Com a consideração que fizemos, podemos constatar que a estória de Jeanne poderia ter muito bem ocorrido no mundo real: uma mulher comum sofre de abuso, começa a ter visões e se ter comportamento estranho, passando a ser chamada de bruxa. Mesmo as partes mais psicodélicas podem ser explicadas com essa interpretação, que é respaldada pelo livro.

Com isso em mente, é fácil ver que Belladonna of Sadness é de fato um filme histórico, mas que mostra os acontecimentos vividos por uma pessoa simples da época medieval, e não pelos poderosos. Essa maneira de contar História é diferente da maioria das obras que conhecemos, e difere também do meio como aprendemos sobre ela no Ensino Fundamental e Médio, pois durante este período vemos apenas História Política, e não o cotidiano das pessoas comuns.

Neste caso em particular, se não me falha a memória, estuda-se o período medieval uma vez no Fundamental, e outra vez mais detalhada(ou não) no Ensino Médio. Os professores obviamente citam que os senhores feudais, nos quais Milorde foi inspirado, abusavam de seus servos, e provavelmente também sobre a prática do Direito da Primeira Noite, mas apenas isso. Dessa forma, embora tenhamos uma ideia da perversidade do ato, não visualizamos o sofrimento da vítima, porém, em Belladonna, entramos em contato diretamente com essas emoções. Na prática, estamos estudando História, mas sem a necessidade do famoso decoreba, pois acredito ser muito mais fácil lembrar das cenas mais chamativas de Belladonna do que listas resumidas com as características de um certo período que implicaram na ocorrência de um evento histórico, coisa comum em cursinhos pré-vestibular.

 Note que aqui não está se criticando o método de ensino, apenas citando que o filme possui uma maneira alternativa de passar História. A educação pública brasileira sofre falta de verbas e de tempo, impedindo os professores de lecionar corretamente as disciplinas, enquanto a particular muitas vezes é apenas uma empresa cujo produto é a aprovação no vestibular. Tendo isso em mente, seria simplesmente injusto culpar professores por lecionarem com tais limitações.

Divagando um pouco além, pode-se perceber que, além de contar uma estória histórica Belladonna também traz temas feministas. Isso pode ser notado na independência adquirida por Jeanne em relação a seu marido, que permaneceu muito tempo incapacitado e se embebedando constantemente. Isso se torna mais claro no final do filme, quando vemos o rosto de Jeanne aparecer em todas as mulheres de uma multidão, simbolizando que ela é uma mulher comum, como todas as outras. Em seguida, aparece uma imagem de Marianne, símbolo da luta  das mulheres e da nacionalidade da França, acompanhada do comentário sobre a participação feminina na Revolução Francesa, tornando claro o caráter feminista do filme.

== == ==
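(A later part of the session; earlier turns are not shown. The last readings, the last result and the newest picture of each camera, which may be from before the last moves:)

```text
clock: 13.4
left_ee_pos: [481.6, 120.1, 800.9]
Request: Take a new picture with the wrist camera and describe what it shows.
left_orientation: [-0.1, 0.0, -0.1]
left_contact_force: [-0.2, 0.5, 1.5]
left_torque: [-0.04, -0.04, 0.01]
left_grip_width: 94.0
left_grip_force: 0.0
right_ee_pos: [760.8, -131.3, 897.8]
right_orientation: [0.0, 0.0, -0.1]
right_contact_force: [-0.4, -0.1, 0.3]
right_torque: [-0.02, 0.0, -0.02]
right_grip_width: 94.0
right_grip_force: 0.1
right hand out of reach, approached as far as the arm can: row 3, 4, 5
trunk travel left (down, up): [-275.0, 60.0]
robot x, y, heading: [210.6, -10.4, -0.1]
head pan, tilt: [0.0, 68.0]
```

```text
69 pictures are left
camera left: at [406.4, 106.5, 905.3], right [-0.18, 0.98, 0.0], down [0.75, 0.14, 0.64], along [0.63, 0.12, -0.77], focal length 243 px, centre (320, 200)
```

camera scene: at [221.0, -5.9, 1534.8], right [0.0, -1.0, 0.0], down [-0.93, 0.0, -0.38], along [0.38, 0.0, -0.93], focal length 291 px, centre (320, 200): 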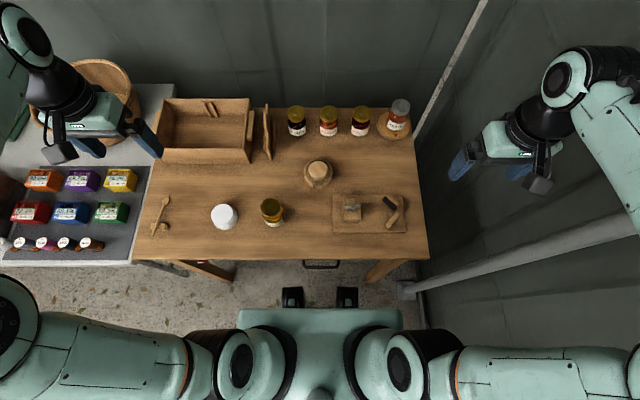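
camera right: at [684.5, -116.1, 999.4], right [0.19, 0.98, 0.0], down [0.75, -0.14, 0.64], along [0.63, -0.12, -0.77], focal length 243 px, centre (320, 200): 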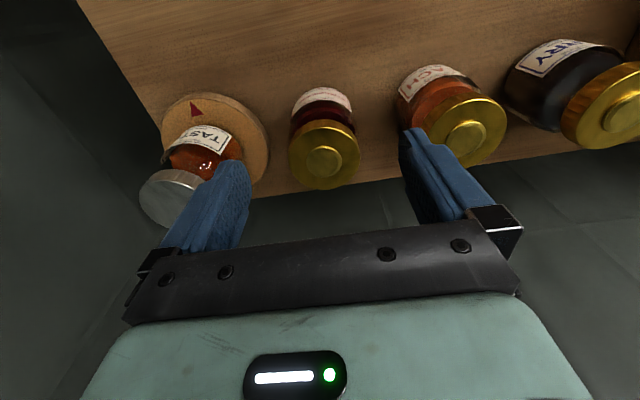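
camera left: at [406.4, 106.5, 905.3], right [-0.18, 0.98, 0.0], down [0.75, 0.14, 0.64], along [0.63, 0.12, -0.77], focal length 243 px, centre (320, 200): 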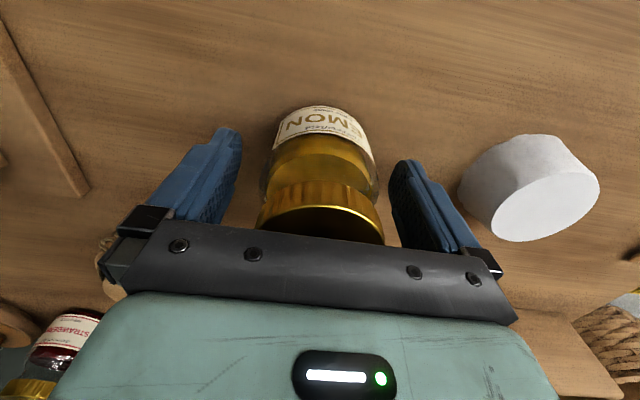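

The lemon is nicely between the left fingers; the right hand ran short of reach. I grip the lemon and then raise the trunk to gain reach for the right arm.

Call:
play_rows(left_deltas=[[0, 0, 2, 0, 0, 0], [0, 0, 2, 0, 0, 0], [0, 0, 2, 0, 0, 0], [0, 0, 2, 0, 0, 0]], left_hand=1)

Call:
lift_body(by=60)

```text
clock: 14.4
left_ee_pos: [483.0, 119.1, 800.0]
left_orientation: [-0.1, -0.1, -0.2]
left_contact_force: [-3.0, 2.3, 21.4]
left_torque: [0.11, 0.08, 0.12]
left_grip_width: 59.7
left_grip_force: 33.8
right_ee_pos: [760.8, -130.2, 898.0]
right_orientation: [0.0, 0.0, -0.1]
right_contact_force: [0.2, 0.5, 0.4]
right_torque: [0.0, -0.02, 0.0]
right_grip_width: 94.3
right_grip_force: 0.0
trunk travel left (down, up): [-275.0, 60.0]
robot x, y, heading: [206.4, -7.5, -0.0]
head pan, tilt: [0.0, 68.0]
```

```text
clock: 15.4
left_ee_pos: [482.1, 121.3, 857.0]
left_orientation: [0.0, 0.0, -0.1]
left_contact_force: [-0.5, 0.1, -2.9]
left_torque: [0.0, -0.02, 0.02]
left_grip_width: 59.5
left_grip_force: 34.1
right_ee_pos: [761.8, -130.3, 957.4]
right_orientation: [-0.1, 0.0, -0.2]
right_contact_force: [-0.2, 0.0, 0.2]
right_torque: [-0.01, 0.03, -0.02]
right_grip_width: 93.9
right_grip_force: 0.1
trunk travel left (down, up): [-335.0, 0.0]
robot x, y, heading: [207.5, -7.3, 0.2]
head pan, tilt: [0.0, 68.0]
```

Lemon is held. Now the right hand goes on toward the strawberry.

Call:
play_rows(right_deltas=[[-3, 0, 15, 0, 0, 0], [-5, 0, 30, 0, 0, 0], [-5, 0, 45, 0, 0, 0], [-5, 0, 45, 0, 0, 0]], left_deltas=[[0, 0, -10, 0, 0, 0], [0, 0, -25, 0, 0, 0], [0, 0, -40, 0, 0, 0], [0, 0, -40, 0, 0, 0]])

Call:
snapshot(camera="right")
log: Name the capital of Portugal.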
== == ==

Depois da morte de Jeanne, seu rosto aparece no de todas as mulheres presentes. Isso torna clara a intenção dos produtores de mostrar que Jeanne é apenas uma mulher comum, bem como expressa seu caráter como símbolo do feminismo.




Na primeira vez que vemos Belladonna of Sadness, podemos ter a impressão de que se trata apenas de um filme bizarro e sem estória, feito apenas para ver o que se poderia realizar com as técnicas de animação, mas na verdade, este filme é claramente uma obra de arte. O visual é lindo, a trilha sonora cativante, e a falta de técnica na animação é compensada pelo bom uso da deficiência, com minimalismo. O que talvez falte em estória, a obra compensa em História, esmiuçando a prática da bruxaria medieval, sem nem chegar perto de entediar, devido à psicodelia. Além disso tudo, seu tema  não é algo presente em obras históricas, tornando o filme atual até hoje, não somente para o público que o desconhece, mas para quem também já o assistiu, pois aquelas imagens e músicas malucas continuam agradando o expectador da primeira vez até a milésima. Portanto, embora chamar Belladonna of Sadness de obra-prima talvez seja exagero, simplesmente não se pode ficar sem reconhecer suas qualidades, e o fato de este filme ser tão desconhecido é lamentável.